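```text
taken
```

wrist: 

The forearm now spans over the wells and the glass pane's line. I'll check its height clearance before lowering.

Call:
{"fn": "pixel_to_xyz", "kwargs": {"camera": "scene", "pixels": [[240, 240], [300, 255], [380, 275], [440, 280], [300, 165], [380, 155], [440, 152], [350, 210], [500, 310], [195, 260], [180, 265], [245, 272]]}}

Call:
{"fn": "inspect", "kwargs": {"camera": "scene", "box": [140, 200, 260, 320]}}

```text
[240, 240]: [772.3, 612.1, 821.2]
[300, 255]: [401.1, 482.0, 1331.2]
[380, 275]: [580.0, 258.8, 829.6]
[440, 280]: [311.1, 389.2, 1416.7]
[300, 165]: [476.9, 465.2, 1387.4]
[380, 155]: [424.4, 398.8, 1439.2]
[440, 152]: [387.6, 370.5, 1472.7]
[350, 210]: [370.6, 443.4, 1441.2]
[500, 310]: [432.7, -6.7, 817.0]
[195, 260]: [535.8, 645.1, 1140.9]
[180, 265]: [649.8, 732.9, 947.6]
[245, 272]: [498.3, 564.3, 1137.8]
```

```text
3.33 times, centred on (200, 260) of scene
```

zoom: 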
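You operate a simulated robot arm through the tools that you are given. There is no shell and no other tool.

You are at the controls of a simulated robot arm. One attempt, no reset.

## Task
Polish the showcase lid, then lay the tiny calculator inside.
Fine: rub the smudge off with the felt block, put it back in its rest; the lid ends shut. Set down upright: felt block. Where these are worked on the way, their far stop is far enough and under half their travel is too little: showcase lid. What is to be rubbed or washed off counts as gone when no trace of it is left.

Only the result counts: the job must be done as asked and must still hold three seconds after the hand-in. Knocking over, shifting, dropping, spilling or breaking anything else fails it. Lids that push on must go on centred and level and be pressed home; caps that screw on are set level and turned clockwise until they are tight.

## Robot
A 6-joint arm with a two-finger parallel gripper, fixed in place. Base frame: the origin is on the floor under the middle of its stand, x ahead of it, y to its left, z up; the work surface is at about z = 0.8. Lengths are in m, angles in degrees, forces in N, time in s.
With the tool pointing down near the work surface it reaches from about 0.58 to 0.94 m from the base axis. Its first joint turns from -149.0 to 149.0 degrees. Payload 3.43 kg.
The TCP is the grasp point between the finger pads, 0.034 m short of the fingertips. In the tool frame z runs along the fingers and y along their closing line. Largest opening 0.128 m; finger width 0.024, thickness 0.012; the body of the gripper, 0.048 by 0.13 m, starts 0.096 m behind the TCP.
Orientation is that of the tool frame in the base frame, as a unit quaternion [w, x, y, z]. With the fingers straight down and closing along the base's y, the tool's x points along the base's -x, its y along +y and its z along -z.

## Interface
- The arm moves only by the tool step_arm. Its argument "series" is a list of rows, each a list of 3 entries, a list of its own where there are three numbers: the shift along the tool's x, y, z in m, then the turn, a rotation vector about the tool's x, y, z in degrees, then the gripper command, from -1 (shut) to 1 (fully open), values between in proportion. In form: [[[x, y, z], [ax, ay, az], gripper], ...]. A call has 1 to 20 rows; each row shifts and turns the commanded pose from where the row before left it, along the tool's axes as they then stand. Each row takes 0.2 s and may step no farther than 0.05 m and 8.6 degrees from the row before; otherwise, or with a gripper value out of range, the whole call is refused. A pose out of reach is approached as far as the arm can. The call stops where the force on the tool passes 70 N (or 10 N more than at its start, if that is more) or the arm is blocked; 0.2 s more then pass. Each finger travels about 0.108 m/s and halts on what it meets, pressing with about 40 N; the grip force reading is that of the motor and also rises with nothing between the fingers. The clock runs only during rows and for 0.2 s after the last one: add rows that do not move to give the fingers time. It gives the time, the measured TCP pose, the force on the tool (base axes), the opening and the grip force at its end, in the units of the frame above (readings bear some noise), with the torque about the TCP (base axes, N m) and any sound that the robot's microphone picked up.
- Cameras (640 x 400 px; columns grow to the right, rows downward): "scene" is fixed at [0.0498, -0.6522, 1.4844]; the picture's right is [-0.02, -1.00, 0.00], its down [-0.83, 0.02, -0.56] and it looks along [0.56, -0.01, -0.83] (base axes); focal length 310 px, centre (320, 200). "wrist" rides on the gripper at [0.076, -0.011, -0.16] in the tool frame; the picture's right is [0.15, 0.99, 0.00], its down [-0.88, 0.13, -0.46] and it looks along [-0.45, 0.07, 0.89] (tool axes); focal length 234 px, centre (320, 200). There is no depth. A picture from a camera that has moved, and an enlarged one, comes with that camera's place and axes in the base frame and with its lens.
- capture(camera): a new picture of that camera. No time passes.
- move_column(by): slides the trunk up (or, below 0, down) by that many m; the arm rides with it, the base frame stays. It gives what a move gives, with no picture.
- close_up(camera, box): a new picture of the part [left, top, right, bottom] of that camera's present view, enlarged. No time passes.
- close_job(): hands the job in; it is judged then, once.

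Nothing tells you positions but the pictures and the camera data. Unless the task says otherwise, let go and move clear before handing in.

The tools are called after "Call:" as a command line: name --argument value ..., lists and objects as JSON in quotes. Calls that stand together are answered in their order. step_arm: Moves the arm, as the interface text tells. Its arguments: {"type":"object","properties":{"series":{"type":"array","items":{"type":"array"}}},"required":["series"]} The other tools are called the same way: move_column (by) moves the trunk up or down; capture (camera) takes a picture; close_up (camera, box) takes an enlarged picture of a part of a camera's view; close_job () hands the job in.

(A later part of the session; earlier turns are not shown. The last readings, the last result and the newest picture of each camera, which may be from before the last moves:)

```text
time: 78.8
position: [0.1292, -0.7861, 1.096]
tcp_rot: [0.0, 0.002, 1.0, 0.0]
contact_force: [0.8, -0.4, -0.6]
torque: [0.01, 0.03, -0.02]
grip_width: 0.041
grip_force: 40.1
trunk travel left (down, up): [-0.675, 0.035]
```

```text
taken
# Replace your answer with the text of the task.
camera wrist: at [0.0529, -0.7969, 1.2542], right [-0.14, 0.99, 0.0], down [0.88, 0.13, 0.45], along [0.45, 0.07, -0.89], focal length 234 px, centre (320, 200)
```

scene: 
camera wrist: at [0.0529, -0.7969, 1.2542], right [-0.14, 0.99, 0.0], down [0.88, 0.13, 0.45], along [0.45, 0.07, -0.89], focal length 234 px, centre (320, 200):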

TO BE DONE:
Retype the entries above exactly, but only from the line containing "- move_column(by): slides" through the line containing "Nothing tells you", both included. Put a running number in front of each line and drop blank lines.

RESULT OF THE TASK:
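1. - move_column(by): slides the trunk up (or, below 0, down) by that many m; the arm rides with it, the base frame stays. It gives what a move gives, with no picture.
2. - close_up(camera, box): a new picture of the part [left, top, right, bottom] of that camera's present view, enlarged. No time passes.
3. - close_job(): hands the job in; it is judged then, once.
4. Nothing tells you positions but the pictures and the camera data. Unless the task says otherwise, let go and move clear before handing in.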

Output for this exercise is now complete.